| Parts of the exercise |
1) Cite the supplied passage exactly. Begin with "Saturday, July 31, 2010" and finish with "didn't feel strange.".
2) Please continue the supplied passage.

| Supplied passage |
* * * * * * *
Saturday, July 31, 2010

A Night Out?

What a day with my girls, never thought I would be one standing in the underwear section helping them making choices about matching lingerie. A year ago that would not have been possible and yet it wasn't awkward and didn't feel strange.

I found some old music and my treat for the month, 2 new pairs of underpants, sad perhaps but practicle. Girls had a blast, Simon got some books, a new big black bag and a cd, Nicole a poster, a new purse and a top I was assured by Simon was 'Ok Dad'.

Needless to say the girls were exhausted and collapsed on the couch and have been watching Vampire Diaries for the past 5 hours. They are chilled and having fun and I am blessed they want to spend time with me.

My friend who was so hurt yesterday is so much better today it is almost hard to believe, she is calmer and back in a place where she can think rationally and is feeling better.
* * * * * * *
| Data excerpt |
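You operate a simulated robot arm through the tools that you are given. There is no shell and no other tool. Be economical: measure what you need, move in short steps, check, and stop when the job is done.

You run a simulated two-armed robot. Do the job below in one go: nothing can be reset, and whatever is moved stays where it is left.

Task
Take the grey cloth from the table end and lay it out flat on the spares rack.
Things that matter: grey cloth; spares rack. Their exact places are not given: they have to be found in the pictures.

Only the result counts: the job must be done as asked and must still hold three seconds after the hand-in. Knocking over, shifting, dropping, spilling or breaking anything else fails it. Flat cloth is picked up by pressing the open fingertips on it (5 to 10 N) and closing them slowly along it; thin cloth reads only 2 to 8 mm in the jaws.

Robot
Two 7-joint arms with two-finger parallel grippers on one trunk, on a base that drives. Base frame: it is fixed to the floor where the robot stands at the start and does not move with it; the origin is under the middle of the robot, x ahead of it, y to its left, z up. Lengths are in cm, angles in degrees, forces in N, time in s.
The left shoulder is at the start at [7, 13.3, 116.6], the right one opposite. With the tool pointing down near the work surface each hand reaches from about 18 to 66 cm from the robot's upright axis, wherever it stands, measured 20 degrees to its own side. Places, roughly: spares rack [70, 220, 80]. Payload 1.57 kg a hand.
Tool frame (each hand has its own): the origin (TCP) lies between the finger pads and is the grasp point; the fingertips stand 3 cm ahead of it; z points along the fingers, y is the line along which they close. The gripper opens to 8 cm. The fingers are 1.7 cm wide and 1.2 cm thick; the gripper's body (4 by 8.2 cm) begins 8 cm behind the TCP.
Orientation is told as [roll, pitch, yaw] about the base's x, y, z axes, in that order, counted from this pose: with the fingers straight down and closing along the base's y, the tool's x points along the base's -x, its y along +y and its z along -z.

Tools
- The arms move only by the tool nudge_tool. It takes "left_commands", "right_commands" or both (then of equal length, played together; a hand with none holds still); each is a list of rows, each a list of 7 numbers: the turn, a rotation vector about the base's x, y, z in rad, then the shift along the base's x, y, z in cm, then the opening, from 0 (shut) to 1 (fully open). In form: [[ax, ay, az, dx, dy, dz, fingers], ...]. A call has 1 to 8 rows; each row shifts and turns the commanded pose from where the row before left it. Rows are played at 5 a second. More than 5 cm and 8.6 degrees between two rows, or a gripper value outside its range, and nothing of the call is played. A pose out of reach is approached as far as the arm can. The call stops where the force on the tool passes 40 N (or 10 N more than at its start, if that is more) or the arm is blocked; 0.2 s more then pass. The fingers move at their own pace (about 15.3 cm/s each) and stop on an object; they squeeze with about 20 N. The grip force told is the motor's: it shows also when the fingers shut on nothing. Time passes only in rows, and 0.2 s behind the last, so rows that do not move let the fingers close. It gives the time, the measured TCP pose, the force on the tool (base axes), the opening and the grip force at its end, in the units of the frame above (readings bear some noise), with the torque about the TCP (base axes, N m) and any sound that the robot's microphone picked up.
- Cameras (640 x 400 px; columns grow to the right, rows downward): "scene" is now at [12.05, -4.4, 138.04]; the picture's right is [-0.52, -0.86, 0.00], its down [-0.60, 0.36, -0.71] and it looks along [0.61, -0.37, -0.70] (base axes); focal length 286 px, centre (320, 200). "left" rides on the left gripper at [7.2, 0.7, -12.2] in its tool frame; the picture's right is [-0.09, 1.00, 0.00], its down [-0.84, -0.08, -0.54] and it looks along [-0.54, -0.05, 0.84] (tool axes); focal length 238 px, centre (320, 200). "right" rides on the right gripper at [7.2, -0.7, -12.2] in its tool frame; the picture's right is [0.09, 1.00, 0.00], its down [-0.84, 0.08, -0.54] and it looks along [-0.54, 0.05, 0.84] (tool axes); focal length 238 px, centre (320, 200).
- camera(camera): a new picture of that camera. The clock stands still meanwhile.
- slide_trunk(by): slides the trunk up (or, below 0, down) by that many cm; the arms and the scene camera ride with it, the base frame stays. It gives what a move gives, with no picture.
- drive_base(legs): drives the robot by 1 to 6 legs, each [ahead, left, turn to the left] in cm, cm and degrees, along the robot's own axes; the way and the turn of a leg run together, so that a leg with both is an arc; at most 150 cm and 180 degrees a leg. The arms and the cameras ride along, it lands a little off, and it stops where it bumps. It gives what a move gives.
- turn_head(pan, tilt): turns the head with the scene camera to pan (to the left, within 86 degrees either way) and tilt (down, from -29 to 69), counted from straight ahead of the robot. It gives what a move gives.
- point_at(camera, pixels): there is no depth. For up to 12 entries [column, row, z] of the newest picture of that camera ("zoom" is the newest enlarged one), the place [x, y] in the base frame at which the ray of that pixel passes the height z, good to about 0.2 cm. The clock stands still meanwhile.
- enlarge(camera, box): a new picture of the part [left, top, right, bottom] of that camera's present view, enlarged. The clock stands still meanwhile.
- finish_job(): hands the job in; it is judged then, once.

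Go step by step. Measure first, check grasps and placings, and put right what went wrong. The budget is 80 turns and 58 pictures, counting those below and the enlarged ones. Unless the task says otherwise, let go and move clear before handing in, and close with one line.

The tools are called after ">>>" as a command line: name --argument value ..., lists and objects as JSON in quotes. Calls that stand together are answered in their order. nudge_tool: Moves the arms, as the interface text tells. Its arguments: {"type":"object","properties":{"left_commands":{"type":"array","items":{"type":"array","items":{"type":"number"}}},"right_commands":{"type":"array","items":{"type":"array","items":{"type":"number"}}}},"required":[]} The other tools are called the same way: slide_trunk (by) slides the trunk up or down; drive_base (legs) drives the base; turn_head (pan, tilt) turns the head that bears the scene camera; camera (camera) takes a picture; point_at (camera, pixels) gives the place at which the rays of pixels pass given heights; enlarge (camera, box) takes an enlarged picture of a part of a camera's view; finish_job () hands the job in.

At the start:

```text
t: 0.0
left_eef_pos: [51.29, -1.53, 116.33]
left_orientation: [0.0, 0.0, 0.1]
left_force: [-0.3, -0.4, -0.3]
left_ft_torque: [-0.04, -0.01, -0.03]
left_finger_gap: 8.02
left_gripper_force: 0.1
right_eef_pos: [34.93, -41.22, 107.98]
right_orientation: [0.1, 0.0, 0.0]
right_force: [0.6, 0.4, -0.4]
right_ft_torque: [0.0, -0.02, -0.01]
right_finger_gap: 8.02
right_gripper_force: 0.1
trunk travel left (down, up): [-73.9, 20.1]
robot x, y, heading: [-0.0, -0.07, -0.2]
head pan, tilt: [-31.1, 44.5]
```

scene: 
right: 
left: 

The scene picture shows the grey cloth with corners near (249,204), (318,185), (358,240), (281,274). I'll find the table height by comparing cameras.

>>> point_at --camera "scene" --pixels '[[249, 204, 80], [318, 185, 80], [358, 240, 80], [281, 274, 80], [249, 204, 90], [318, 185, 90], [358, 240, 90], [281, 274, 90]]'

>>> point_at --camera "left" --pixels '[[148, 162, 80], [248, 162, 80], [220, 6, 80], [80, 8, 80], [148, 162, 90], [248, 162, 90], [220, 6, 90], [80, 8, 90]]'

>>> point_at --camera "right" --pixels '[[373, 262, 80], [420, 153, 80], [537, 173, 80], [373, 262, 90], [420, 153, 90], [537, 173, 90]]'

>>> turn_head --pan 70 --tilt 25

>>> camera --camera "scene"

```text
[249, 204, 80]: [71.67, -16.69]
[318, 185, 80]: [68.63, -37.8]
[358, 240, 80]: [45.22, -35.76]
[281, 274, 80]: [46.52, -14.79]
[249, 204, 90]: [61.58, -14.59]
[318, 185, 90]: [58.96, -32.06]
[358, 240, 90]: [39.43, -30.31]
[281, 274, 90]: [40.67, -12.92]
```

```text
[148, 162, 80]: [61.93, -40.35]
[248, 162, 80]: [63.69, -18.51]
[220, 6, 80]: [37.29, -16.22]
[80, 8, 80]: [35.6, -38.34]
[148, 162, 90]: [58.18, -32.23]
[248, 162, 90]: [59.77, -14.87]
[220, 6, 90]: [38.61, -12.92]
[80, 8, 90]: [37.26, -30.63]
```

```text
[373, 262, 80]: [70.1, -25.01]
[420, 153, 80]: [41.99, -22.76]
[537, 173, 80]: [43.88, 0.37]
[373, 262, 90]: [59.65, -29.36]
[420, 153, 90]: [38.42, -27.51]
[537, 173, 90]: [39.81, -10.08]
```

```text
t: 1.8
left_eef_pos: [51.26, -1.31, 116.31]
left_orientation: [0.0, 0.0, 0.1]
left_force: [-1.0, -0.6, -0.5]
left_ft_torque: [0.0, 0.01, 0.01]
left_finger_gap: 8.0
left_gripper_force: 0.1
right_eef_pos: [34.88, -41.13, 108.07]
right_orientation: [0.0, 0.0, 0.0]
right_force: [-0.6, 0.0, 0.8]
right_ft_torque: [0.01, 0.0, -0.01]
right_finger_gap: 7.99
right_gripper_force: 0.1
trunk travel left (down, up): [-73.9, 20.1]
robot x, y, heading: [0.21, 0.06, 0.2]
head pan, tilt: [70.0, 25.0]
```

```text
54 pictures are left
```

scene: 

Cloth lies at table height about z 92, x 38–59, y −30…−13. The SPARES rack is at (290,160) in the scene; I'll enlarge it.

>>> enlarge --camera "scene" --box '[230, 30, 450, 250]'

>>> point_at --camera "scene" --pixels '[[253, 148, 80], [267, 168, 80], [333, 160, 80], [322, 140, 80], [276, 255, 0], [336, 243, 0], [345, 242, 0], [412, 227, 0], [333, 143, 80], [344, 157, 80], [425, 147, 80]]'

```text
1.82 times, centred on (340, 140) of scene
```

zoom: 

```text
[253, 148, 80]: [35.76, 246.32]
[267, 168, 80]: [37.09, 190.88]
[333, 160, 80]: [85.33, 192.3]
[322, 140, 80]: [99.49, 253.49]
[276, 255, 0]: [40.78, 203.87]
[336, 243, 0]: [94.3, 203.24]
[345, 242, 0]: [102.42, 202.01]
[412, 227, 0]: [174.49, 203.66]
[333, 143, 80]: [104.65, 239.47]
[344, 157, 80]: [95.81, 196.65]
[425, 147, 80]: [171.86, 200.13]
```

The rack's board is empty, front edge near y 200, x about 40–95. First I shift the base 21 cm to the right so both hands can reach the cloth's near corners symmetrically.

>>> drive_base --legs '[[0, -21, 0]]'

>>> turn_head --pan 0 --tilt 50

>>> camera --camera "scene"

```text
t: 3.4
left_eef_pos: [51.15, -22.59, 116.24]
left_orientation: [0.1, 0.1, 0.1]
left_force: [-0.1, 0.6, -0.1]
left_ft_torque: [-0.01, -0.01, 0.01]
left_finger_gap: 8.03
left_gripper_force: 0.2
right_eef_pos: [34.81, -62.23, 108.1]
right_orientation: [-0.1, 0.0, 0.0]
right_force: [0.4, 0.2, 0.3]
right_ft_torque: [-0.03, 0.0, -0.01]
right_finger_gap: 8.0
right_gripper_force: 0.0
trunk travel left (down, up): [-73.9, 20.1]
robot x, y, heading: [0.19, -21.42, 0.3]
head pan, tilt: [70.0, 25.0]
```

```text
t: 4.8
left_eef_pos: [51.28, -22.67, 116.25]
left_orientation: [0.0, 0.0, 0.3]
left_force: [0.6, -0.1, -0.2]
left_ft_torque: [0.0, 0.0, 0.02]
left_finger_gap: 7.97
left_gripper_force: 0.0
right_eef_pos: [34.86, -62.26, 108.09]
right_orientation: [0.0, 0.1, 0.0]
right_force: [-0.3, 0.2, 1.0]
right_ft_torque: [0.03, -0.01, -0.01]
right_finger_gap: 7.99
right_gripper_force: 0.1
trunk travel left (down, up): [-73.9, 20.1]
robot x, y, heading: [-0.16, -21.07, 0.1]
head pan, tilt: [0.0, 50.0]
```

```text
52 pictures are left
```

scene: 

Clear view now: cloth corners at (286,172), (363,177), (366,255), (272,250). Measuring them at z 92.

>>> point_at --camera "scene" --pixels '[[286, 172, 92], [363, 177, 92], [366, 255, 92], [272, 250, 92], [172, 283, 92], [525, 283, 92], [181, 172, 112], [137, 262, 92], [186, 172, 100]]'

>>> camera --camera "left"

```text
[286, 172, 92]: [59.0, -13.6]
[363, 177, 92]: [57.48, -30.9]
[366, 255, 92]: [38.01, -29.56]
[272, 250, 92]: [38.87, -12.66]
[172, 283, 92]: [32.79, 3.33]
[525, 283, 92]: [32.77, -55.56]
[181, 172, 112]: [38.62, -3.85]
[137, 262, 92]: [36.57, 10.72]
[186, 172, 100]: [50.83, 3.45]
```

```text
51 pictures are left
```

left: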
* * * * * * *
| Answers for the exercise |
1)
Saturday, July 31, 2010

A Night Out?

What a day with my girls, never thought I would be one standing in the underwear section helping them making choices about matching lingerie. A year ago that would not have been possible and yet it wasn't awkward and didn't feel strange.

2)
I was fine till the evening and then I had the feeling I was bursting from my seams and needed to just let some steam off. Not possible tonight but hey, let's see what happens next week. Still processing it all and seeking opinions from good friends, any opinions please let me know. I want to go ona drinking spree for one night, let my hair down and forget about everything for a couple of hours, can any of you relate to this?

I feel that much has been taken from me, a lesson perhaps for my lust to seek and attain and collect, perhaps the removal and absence is my learning and part of my journey towards a new place, a new me and new beginnings. The unwinding and unravelling of the old is painful and difficult, it is the reversal and removal of habits that have been comfortable for many a year.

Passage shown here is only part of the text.